**Exercise**
Bring together all lines of the material below that contain the string "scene".

** begin **

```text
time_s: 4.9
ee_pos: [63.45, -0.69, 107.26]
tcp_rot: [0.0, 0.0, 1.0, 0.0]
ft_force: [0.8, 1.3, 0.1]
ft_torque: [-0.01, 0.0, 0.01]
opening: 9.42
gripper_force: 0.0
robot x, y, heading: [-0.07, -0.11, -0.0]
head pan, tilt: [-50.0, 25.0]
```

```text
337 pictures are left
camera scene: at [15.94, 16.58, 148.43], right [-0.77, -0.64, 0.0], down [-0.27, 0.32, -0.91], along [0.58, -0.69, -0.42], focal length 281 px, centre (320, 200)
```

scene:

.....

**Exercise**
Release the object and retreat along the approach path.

** end **

**Response for this exercise**
camera scene: at [15.94, 16.58, 148.43], right [-0.77, -0.64, 0.0], down [-0.27, 0.32, -0.91], along [0.58, -0.69, -0.42], focal length 281 px, centre (320, 200)
scene:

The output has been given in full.